Meninos e meninas ouçam esta. Vivam a vida de criança que são, não dos adultos preconceituosos que hoje lhes ditam regras e normas, mas que nunca viram o milagre da vida debaixo de uma goiabeira no quintal de suas existências. Pudera! Muitos desses sequer quintal tiveram, não viveram a liberdade de uma infância sadia e feliz sem os grilhões dos adultos frustrados que pensam em tudo, até na cor de suas roupas, na liberdade de suas escolhas, na experiência mística com suas crenças e devoções, no gênero e não na genes de suas essências… Qual o mérito do azul sobre o rosa, da goiaba sobre a laranja, do limão sobre o mamão? Que diferença faz ser laranja lima ou limão rosa? O que sobra é a essência daquilo que se é, o sabor, a consistência, o valor, nunca a embalagem, a roupa, a cor que a muitos engana. Seja você mesmo, sempre.

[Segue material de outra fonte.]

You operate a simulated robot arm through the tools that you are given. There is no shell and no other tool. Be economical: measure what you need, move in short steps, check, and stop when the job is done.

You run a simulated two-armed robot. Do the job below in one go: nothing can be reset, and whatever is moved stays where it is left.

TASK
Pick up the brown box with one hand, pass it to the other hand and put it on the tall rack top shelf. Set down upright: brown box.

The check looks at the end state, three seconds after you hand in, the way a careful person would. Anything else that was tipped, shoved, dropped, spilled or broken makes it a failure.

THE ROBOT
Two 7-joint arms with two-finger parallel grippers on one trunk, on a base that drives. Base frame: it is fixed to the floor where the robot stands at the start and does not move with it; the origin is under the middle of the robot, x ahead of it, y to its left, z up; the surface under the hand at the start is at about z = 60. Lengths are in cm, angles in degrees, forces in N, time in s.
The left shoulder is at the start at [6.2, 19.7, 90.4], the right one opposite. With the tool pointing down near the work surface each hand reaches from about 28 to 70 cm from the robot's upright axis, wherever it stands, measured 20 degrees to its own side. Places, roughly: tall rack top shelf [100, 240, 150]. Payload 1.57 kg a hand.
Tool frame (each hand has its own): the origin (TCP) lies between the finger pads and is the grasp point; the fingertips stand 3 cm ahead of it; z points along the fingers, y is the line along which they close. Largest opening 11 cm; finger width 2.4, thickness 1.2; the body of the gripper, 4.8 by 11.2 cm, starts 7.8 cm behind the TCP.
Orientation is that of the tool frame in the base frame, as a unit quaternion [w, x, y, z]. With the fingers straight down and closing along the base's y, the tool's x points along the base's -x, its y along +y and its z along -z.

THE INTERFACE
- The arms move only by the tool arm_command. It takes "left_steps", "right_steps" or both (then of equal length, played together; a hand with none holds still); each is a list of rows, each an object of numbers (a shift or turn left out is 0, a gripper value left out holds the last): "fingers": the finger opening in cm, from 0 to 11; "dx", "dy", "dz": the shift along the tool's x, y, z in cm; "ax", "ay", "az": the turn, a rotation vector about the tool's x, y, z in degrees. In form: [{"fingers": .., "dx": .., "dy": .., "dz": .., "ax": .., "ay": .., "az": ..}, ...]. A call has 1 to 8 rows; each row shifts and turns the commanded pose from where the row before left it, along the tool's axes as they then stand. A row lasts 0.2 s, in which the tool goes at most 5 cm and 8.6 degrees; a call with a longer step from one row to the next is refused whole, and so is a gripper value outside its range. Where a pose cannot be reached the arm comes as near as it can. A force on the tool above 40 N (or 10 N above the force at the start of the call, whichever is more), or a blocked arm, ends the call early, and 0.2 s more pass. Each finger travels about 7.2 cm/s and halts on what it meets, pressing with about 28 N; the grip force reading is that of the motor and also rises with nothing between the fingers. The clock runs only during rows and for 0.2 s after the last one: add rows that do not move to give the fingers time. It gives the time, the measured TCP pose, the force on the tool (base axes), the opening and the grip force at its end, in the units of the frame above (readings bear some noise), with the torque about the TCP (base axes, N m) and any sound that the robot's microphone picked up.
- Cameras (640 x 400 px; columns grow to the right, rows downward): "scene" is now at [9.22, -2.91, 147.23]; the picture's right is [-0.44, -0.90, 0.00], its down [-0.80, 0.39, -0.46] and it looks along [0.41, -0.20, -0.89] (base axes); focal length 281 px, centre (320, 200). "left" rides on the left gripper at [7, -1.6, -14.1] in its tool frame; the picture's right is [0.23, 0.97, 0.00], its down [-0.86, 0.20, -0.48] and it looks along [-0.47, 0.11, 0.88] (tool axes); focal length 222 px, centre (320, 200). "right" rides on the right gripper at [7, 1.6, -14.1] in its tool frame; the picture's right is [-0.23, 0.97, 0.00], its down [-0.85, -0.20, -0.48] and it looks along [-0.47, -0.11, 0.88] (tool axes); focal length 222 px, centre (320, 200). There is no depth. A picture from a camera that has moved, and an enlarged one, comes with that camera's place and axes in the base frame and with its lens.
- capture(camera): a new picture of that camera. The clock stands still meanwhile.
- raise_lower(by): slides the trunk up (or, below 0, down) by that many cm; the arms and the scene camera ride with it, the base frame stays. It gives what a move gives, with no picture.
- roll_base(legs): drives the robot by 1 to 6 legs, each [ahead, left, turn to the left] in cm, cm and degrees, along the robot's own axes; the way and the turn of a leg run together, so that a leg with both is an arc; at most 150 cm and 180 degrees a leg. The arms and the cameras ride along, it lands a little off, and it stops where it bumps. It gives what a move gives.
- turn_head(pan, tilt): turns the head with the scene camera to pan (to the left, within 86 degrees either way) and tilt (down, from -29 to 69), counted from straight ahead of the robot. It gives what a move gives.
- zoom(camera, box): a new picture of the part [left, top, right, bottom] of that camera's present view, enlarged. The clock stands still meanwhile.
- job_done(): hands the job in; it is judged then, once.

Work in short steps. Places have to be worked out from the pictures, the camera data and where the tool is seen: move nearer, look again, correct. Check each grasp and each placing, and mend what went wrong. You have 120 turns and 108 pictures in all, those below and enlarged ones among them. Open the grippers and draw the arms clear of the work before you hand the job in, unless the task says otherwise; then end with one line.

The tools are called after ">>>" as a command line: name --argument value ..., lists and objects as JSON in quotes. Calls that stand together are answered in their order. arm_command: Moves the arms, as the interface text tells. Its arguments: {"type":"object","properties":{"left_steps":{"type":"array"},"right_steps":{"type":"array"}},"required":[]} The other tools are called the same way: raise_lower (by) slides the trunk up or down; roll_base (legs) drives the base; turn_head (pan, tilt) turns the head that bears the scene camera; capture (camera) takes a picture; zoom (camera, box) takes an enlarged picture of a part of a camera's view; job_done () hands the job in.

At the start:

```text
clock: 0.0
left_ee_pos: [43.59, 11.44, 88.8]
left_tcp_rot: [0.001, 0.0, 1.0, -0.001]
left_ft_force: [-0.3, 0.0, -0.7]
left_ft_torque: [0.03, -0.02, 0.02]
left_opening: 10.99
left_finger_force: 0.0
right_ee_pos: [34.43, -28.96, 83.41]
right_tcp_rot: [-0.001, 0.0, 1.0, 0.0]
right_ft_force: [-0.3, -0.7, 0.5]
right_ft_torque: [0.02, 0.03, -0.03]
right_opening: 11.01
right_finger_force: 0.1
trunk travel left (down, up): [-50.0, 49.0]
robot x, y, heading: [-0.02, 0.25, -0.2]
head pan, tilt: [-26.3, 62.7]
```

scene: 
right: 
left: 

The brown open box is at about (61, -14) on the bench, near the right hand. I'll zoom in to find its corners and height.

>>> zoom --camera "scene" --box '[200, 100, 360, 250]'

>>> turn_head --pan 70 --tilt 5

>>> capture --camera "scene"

José Mauro, em “Meu pé de laranja lima”, nos fez enxergar que uma infância feliz não se veste dos preconceitos da vida adulta, mas se despe deles. Ao ponto de encontrar num bosque infantil seus verdadeiros amigos e com eles trocar ideias, refutar conceitos, enxergar Deus na simplicidade de tudo. “Adeus amiga. Você é a coisa mais linda do mundo!” – dizia o menino à sua árvore. “Não falei a você” – retrucava a menina Glória, aquela companheira das aventuras e descobertas do menino no quintal da infância feliz. Então este lhe diz solenemente, reafirmando suas convicções: “Falou, sim. Agora se vocês me dessem a mangueira e o pé de tamarindo em troca da minha árvore, eu não queria”.
É isso, então. Adultos sem traumas são aqueles que vieram de uma infância sem dilemas desnecessários, sem as preocupações dos adultos, mas com os dilemas das crianças. Goiaba rosa? Se o menino Jesus as teve em seus vastos quintais da Terra Santa, não o sei. Por lá não existem goiabas, me parece. Mas tamareiras, sim. E estas são conhecidas não pela cor de seus frutos, nem pelo sabor que é maravilhoso, mas pela longevidade de suas sementes. Uma delas brotou recentemente, depois de dois mil anos perdida entre as pedras de Massada, uma fortaleza da história cristã. Dizem que estas só produzem frutos depois de setenta, oitenta anos. O essencial, no entanto, é sua potência de germinação, seu crescimento, sua produção abundante, seu sabor. É isso o que sonho para nossos filhos e netos: ver Jesus menino na pureza de seus pomares infantis, sejam as goiabas rosas ou as tâmaras azuis
Só para pensar: Goiabeira mal cuidada terá frutos bichados; quem planta tâmara não colhe tâmara.